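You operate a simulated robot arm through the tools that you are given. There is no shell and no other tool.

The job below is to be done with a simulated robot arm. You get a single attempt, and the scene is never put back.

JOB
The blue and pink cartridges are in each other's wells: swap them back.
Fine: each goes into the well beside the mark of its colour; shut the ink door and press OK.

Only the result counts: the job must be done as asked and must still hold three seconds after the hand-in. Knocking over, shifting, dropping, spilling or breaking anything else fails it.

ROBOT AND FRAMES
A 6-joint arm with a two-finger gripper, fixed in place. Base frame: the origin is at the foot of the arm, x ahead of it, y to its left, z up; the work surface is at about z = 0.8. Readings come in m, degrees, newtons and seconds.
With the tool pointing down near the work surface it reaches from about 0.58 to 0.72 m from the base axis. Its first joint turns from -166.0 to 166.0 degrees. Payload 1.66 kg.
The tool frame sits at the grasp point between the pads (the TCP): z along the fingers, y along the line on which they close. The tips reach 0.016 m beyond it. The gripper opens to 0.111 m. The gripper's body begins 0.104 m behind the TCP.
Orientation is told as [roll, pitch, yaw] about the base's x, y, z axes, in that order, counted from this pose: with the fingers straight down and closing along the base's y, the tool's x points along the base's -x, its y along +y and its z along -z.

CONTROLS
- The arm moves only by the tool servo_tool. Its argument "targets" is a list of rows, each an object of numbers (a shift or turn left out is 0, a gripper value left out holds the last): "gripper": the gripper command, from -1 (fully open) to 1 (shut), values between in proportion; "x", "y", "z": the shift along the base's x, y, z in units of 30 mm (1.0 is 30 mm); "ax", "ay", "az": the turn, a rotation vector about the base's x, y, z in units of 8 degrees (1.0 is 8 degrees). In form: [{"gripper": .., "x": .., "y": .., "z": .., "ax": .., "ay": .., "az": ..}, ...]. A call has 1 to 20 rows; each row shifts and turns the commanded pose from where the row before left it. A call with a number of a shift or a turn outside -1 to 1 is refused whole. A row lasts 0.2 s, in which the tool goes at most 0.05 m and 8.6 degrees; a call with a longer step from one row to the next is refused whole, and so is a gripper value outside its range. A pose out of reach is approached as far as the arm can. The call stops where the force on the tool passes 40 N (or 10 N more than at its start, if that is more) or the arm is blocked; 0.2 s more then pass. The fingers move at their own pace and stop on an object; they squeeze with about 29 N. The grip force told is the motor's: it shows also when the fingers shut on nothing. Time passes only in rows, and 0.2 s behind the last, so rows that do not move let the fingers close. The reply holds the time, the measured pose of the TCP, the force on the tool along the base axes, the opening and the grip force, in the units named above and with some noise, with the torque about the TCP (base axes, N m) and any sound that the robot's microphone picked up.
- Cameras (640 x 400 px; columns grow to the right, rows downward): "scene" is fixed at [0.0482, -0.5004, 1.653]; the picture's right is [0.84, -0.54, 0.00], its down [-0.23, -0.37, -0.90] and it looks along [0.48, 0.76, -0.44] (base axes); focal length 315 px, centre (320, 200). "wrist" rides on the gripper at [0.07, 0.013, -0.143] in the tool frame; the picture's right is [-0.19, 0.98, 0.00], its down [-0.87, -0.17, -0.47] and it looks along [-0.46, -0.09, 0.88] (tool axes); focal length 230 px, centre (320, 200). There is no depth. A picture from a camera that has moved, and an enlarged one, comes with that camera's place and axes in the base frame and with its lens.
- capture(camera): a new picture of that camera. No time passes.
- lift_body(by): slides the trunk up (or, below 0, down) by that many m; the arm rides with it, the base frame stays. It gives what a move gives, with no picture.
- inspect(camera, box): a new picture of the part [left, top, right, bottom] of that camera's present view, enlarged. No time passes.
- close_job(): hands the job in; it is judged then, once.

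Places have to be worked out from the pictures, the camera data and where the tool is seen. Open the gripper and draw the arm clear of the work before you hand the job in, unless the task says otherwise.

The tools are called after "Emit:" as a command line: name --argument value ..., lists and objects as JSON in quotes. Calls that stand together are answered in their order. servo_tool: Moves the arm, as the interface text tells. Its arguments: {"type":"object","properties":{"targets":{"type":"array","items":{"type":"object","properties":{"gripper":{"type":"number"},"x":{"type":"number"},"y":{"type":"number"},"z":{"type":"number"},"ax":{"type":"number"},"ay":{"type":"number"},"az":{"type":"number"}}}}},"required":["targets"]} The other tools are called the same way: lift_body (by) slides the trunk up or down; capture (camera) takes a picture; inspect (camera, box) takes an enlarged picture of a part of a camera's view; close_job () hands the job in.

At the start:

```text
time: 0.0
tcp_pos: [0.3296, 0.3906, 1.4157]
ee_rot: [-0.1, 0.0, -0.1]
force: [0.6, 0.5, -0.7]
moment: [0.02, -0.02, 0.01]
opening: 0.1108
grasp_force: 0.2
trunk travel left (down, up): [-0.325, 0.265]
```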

## YOUR GOAL
Please repeat the listing exactly, with nothing left out. Put each line that is not blank into a JSON list as a string.

## WRITTEN ANSWER
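[
  "You operate a simulated robot arm through the tools that you are given. There is no shell and no other tool.",
  "The job below is to be done with a simulated robot arm. You get a single attempt, and the scene is never put back.",
  "JOB",
  "The blue and pink cartridges are in each other's wells: swap them back.",
  "Fine: each goes into the well beside the mark of its colour; shut the ink door and press OK.",
  "Only the result counts: the job must be done as asked and must still hold three seconds after the hand-in. Knocking over, shifting, dropping, spilling or breaking anything else fails it.",
  "ROBOT AND FRAMES",
  "A 6-joint arm with a two-finger gripper, fixed in place. Base frame: the origin is at the foot of the arm, x ahead of it, y to its left, z up; the work surface is at about z = 0.8. Readings come in m, degrees, newtons and seconds.",
  "With the tool pointing down near the work surface it reaches from about 0.58 to 0.72 m from the base axis. Its first joint turns from -166.0 to 166.0 degrees. Payload 1.66 kg.",
  "The tool frame sits at the grasp point between the pads (the TCP): z along the fingers, y along the line on which they close. The tips reach 0.016 m beyond it. The gripper opens to 0.111 m. The gripper's body begins 0.104 m behind the TCP.",
  "Orientation is told as [roll, pitch, yaw] about the base's x, y, z axes, in that order, counted from this pose: with the fingers straight down and closing along the base's y, the tool's x points along the base's -x, its y along +y and its z along -z.",
  "CONTROLS",
  "- The arm moves only by the tool servo_tool. Its argument \"targets\" is a list of rows, each an object of numbers (a shift or turn left out is 0, a gripper value left out holds the last): \"gripper\": the gripper command, from -1 (fully open) to 1 (shut), values between in proportion; \"x\", \"y\", \"z\": the shift along the base's x, y, z in units of 30 mm (1.0 is 30 mm); \"ax\", \"ay\", \"az\": the turn, a rotation vector about the base's x, y, z in units of 8 degrees (1.0 is 8 degrees). In form: [{\"gripper\": .., \"x\": .., \"y\": .., \"z\": .., \"ax\": .., \"ay\": .., \"az\": ..}, ...]. A call has 1 to 20 rows; each row shifts and turns the commanded pose from where the row before left it. A call with a number of a shift or a turn outside -1 to 1 is refused whole. A row lasts 0.2 s, in which the tool goes at most 0.05 m and 8.6 degrees; a call with a longer step from one row to the next is refused whole, and so is a gripper value outside its range. A pose out of reach is approached as far as the arm can. The call stops where the force on the tool passes 40 N (or 10 N more than at its start, if that is more) or the arm is blocked; 0.2 s more then pass. The fingers move at their own pace and stop on an object; they squeeze with about 29 N. The grip force told is the motor's: it shows also when the fingers shut on nothing. Time passes only in rows, and 0.2 s behind the last, so rows that do not move let the fingers close. The reply holds the time, the measured pose of the TCP, the force on the tool along the base axes, the opening and the grip force, in the units named above and with some noise, with the torque about the TCP (base axes, N m) and any sound that the robot's microphone picked up.",
  "- Cameras (640 x 400 px; columns grow to the right, rows downward): \"scene\" is fixed at [0.0482, -0.5004, 1.653]; the picture's right is [0.84, -0.54, 0.00], its down [-0.23, -0.37, -0.90] and it looks along [0.48, 0.76, -0.44] (base axes); focal length 315 px, centre (320, 200). \"wrist\" rides on the gripper at [0.07, 0.013, -0.143] in the tool frame; the picture's right is [-0.19, 0.98, 0.00], its down [-0.87, -0.17, -0.47] and it looks along [-0.46, -0.09, 0.88] (tool axes); focal length 230 px, centre (320, 200). There is no depth. A picture from a camera that has moved, and an enlarged one, comes with that camera's place and axes in the base frame and with its lens.",
  "- capture(camera): a new picture of that camera. No time passes.",
  "- lift_body(by): slides the trunk up (or, below 0, down) by that many m; the arm rides with it, the base frame stays. It gives what a move gives, with no picture.",
  "- inspect(camera, box): a new picture of the part [left, top, right, bottom] of that camera's present view, enlarged. No time passes.",
  "- close_job(): hands the job in; it is judged then, once.",
  "Places have to be worked out from the pictures, the camera data and where the tool is seen. Open the gripper and draw the arm clear of the work before you hand the job in, unless the task says otherwise.",
  "The tools are called after \"Emit:\" as a command line: name --argument value ..., lists and objects as JSON in quotes. Calls that stand together are answered in their order. servo_tool: Moves the arm, as the interface text tells. Its arguments: {\"type\":\"object\",\"properties\":{\"targets\":{\"type\":\"array\",\"items\":{\"type\":\"object\",\"properties\":{\"gripper\":{\"type\":\"number\"},\"x\":{\"type\":\"number\"},\"y\":{\"type\":\"number\"},\"z\":{\"type\":\"number\"},\"ax\":{\"type\":\"number\"},\"ay\":{\"type\":\"number\"},\"az\":{\"type\":\"number\"}}}}},\"required\":[\"targets\"]} The other tools are called the same way: lift_body (by) slides the trunk up or down; capture (camera) takes a picture; inspect (camera, box) takes an enlarged picture of a part of a camera's view; close_job () hands the job in.",
  "At the start:",
  "```text",
  "time: 0.0",
  "tcp_pos: [0.3296, 0.3906, 1.4157]",
  "ee_rot: [-0.1, 0.0, -0.1]",
  "force: [0.6, 0.5, -0.7]",
  "moment: [0.02, -0.02, 0.01]",
  "opening: 0.1108",
  "grasp_force: 0.2",
  "trunk travel left (down, up): [-0.325, 0.265]",
  "```"
]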